My first reaction to hearing of Liam Neeson’s new movie The Commuter was “oh no! not again! this movie will be Taken part god knows what now!” I have to admit I made a mistake. I thoroughly enjoyed The Commuter, and have new found respect for Liam Neeson.
All associations with Taken series of movies have to be left at the cinema door, and one should purely enjoy this movie on its own merit.
The premise of the movie is downright intriguing and suspenseful. Michael, husband to his doting wife Karen, and father to his son Danny, commutes to work daily and has a small of group of friends he meets with every day on the train. However, this day, Michael has been laid off from work, and with two mortgages taken out and a son to put through college, he doesn’t know what to do.
Once aboard the train, he realizes his cell phone has been pickpocketed which further dampens his day.
A mysterious woman by the name of Joanna sits across from Michael and proposes an interesting proposition. She poses a hypothetical situation to him: “what if I told you that you had to one little thing?” Michael is intrigued and asks what it is. She tells him that he needs to find a certain person on board this train and track down his baggage. He asks why he would do something like this. She tells him that he will get $100,000 if he manages to find the person, who goes by the name “Prynne.” Plus, there is $25,000 hidden in the toilet to start him off!
Of course, till now, the conversation is all hypothetical, but she further pushes him and tells him there is money hidden in the toilet. And, oh yes, there is a deadline too– the person needs to be found before the train stops at Cold Springs, which is four stops away! With that, she gets up to leave the train and asks Michael to question one thing: “What kind of man are you?”
Michael is of course confused at this point and shrugs it off. But the money is much needed, and so against better judgment, he actually finds the money hidden in the toilet.
What follows is an extremely suspenseful, cat and mouse game, all set in the confined space of the train. Michael has to find Prynne, track his baggage and receive the money. Of course, it’s not that easy.
Jaume Collet-Sera, the director of other movies such as The Shallows, Orphan, and Non-Stop, brilliantly weaves a brilliant movie that hooks you right from the start. It’s not easy to place a movie within a limited space of train and to rack up the tension level. There are definite influences of Hitchcock and Agatha Christie, but The Commuter holds up on its own. At moments I was reminded of Speed too, while other moments made me feel like I was watching a sped up version of Murder on the Orient Express high on drugs!
Liam Neeson, such a great actor. He makes you feel for his character and you are rooting for him all the way to the end. He’s an everyday man who is caught up in extraordinary circumstances and as we go along with him on his journey, we too wonder what we would have done. The action sequences are amazingly handled and each punch and kick can be felt intensely.
However, what made me scream out loud in the cinema was the end train crash scene. It was so damn intense I was ducking my head, turning my head to the side and screaming out loud. The entire sequence was well crafted, I felt like I was sitting right there on the train. If only my recliner chair were in 4D and moved around, I would definitely felt like one of the train passengers.

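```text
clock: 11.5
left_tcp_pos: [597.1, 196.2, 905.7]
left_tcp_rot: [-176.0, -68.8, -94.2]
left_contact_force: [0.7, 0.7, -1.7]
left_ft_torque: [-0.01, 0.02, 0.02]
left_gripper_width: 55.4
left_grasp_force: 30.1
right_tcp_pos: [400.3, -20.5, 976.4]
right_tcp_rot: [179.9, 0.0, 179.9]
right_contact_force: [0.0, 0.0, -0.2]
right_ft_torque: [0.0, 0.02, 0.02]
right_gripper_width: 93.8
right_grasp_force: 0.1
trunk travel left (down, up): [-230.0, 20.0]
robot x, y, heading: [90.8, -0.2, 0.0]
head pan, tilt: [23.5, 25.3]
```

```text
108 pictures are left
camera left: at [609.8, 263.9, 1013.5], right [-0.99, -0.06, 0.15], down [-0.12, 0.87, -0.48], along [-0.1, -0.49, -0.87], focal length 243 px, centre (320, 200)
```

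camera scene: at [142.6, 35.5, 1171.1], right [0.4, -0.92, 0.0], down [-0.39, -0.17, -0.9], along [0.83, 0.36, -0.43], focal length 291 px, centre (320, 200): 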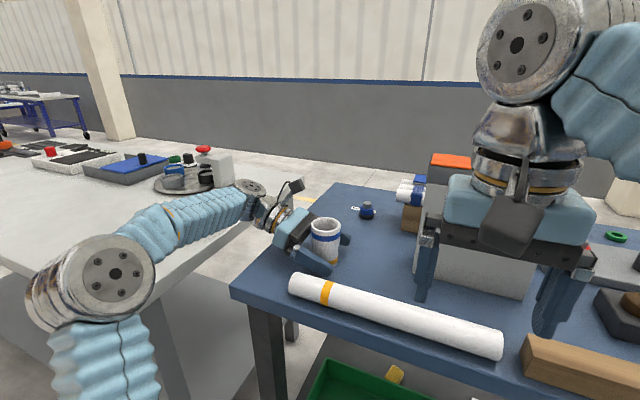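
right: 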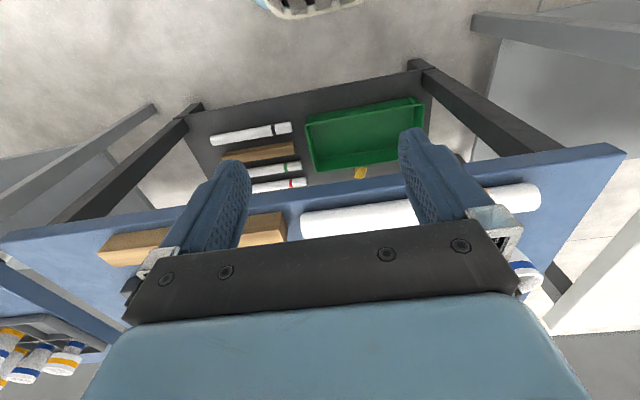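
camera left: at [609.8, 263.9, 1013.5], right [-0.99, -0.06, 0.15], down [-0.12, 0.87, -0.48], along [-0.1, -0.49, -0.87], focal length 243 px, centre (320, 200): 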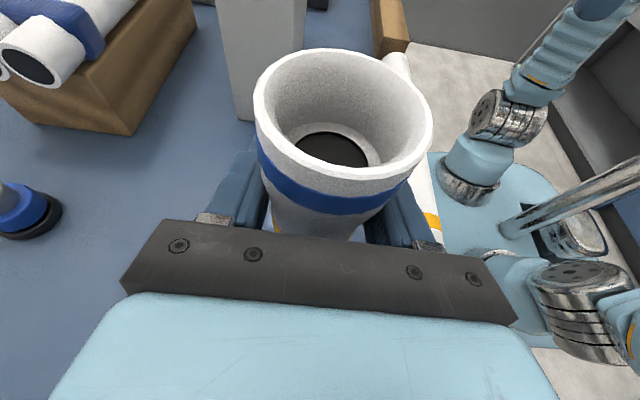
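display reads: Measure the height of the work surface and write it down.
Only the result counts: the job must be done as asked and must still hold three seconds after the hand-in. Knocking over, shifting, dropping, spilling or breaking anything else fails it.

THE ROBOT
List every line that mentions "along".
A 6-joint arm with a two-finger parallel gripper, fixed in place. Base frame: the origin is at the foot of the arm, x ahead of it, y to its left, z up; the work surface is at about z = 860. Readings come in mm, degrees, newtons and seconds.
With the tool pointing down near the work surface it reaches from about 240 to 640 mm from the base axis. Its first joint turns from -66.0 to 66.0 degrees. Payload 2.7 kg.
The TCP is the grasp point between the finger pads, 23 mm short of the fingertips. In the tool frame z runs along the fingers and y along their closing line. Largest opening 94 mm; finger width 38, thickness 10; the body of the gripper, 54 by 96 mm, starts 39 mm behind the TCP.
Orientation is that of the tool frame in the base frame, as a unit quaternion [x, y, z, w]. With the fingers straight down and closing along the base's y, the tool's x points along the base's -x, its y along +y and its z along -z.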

However, one of the major highlights for me in the movie was how Michael and his son Danny shared their love for reading classic (including The Lord of the Flies, which actually serves as a foreshadow to the movie!) These classic books played an important role in their interactions and made for a unique relationship between the two.
The Commuter made for a fun night out with friends and it’s purely watchable.